An FHSA is a registered savings account that allows prospective first-time home buyers to save up to $40,000 that can be used toward the purchase of a home. Contributions made to the FHSA are tax-deductible and withdrawals used to purchase a first home, including the investment income, are non-taxable.

Who qualifies for an FHSA?

To open an FHSA, a member must be 

  • a resident of Canada 
  • at least 18 years of age
  • a first-time home buyer

A first-time home buyer is defined as an individual who has not owned a home in which they lived at any time during the calendar year prior to opening the account, or at any time during the preceding four calendar years.

Is there a limit to how much a member can contribute to an FHSA?

Annual contributions are capped at $8,000 with a lifetime contribution limit of $40,000. 

Unused contribution room from one year can be carried forward to the next year. So, for example, if an individual contributed $2,000 one year, they could carry an additional $6,000 into the next year, making their annual contribution limit a total of $14,000 that year.

You can open more than one FHSA, but the total annual contribution remains $8,000 per year.

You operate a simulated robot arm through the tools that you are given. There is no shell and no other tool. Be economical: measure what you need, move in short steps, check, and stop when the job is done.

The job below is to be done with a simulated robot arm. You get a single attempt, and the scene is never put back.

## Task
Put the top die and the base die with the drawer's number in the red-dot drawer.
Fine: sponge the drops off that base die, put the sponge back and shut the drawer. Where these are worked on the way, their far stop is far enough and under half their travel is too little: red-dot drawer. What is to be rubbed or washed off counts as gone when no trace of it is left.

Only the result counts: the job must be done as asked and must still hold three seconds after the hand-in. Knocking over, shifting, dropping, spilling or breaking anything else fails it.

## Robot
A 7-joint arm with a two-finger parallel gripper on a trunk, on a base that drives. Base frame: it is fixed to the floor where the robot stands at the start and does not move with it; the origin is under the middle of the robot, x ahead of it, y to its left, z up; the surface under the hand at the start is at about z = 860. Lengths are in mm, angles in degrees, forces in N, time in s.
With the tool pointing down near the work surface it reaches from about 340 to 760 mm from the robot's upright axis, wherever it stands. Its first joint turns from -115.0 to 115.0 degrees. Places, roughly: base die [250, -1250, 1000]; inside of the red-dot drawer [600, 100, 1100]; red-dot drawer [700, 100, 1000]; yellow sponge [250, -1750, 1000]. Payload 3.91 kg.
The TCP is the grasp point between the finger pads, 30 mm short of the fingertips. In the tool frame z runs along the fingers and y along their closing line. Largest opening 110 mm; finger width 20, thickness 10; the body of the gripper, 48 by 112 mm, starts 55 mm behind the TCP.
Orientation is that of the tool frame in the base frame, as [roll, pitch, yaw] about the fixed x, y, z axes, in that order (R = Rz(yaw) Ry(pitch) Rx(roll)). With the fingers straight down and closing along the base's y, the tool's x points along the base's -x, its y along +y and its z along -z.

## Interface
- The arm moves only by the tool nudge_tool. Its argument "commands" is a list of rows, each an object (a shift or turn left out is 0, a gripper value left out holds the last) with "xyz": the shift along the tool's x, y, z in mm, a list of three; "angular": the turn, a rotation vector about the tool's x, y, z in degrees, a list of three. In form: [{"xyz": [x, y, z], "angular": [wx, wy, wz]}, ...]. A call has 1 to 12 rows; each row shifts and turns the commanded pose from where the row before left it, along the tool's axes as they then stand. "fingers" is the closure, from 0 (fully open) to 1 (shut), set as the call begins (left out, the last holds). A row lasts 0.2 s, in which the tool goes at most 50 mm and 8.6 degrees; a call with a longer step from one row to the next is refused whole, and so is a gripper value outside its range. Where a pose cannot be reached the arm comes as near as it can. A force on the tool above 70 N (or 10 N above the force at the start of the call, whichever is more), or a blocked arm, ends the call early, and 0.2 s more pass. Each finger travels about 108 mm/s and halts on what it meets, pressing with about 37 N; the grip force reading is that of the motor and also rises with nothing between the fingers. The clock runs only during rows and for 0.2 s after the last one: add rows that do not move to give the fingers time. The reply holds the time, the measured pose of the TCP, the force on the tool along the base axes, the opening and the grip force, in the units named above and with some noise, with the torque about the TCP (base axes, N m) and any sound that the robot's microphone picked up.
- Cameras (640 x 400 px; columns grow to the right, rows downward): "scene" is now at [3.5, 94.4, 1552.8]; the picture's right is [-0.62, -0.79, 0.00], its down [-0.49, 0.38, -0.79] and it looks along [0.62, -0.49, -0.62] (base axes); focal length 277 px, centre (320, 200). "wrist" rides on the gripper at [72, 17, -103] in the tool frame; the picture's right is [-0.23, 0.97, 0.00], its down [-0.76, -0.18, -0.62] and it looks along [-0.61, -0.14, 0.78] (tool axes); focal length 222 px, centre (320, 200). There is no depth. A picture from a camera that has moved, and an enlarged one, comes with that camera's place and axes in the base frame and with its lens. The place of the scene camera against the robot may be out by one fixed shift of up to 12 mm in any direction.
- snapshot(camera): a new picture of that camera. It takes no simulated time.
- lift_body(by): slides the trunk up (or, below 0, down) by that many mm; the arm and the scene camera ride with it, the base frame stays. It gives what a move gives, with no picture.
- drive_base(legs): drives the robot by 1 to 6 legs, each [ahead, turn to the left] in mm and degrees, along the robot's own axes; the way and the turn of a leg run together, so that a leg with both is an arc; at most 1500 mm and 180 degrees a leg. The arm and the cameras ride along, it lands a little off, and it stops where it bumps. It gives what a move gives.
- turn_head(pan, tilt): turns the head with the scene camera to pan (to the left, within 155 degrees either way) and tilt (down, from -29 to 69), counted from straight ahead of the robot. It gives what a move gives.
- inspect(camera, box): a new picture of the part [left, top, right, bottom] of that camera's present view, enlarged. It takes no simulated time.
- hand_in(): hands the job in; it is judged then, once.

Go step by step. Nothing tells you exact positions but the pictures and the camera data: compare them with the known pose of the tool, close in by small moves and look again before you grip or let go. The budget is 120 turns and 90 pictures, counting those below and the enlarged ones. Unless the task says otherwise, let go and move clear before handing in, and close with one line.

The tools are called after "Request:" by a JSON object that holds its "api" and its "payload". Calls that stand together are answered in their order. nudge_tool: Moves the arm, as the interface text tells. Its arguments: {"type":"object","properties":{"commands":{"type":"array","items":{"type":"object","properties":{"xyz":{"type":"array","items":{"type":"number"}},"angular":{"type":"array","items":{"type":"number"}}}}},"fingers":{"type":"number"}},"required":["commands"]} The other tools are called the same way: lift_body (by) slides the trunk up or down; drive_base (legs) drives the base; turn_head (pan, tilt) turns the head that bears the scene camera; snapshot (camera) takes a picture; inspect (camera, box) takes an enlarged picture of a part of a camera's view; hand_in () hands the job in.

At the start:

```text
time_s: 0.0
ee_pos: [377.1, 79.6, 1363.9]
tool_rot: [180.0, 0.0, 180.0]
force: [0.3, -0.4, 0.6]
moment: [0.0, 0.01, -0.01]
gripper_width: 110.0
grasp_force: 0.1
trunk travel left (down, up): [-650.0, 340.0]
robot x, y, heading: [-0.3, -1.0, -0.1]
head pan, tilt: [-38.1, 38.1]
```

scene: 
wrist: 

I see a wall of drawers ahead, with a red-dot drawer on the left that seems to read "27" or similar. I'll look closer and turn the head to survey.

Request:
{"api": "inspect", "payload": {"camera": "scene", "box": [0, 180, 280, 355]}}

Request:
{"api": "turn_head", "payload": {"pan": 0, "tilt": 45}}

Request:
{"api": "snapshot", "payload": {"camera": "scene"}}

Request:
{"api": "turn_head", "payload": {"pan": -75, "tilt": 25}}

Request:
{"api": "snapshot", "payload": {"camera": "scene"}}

How does the FHSA work, exactly?

You can have an FHSA for a maximum of 15 years, or until you turn 71 years old, whichever comes first. The account can remain open during that time, or until the end of the year following a qualifying withdrawal for the purchase of your first home. To make a qualifying withdrawal, you must 

  • be a resident of Canada purchasing your first home 
  • have a written agreement to buy or build a home in Canada before October 1 of the year following the withdrawal
  • occupy that home as your principal place of residence within one year of purchase or building


You may make a qualifying withdrawal from your FHSA all at once or in a series of withdrawals.

Any savings you don’t use to purchase or build your first home can be transferred to a Registered Retirement Savings Plan (RRSP) or Registered Retirement Income Fund (RRIF). Funds will be subject to tax upon withdrawal from those accounts, according to the applicable rules. If you choose to withdraw unused savings from the FHSA, those funds would be subject to taxes at the time of withdrawal.

Interested in learning more?

Learn more about the tax-free FHSA program.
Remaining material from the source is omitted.